# [What is asked]
Word for word, restate every line of the material.

┌─ Data segment

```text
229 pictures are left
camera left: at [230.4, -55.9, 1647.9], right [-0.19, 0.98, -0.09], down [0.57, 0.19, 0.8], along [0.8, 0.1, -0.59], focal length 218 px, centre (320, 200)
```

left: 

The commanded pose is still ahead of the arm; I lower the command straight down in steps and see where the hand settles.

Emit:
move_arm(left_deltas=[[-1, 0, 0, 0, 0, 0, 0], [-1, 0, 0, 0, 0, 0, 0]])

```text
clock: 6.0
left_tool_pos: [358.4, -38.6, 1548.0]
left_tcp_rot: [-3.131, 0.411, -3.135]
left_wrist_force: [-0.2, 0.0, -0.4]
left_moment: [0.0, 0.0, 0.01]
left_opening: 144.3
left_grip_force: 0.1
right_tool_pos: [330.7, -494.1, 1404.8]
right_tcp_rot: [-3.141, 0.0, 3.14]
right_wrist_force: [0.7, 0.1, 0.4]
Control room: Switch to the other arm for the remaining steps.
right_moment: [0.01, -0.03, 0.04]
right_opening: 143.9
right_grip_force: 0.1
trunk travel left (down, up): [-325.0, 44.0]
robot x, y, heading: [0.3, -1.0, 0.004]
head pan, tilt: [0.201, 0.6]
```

└─

# [Complete output]
```text
229 pictures are left
camera left: at [230.4, -55.9, 1647.9], right [-0.19, 0.98, -0.09], down [0.57, 0.19, 0.8], along [0.8, 0.1, -0.59], focal length 218 px, centre (320, 200)
```

left: 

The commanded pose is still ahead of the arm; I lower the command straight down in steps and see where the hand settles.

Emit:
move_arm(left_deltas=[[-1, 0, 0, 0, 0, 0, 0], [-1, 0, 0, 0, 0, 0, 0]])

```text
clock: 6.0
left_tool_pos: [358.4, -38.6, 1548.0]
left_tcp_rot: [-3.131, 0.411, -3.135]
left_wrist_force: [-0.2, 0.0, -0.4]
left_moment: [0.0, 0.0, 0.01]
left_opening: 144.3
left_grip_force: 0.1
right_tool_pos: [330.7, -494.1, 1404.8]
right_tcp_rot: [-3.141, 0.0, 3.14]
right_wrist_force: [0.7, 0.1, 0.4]
Control room: Switch to the other arm for the remaining steps.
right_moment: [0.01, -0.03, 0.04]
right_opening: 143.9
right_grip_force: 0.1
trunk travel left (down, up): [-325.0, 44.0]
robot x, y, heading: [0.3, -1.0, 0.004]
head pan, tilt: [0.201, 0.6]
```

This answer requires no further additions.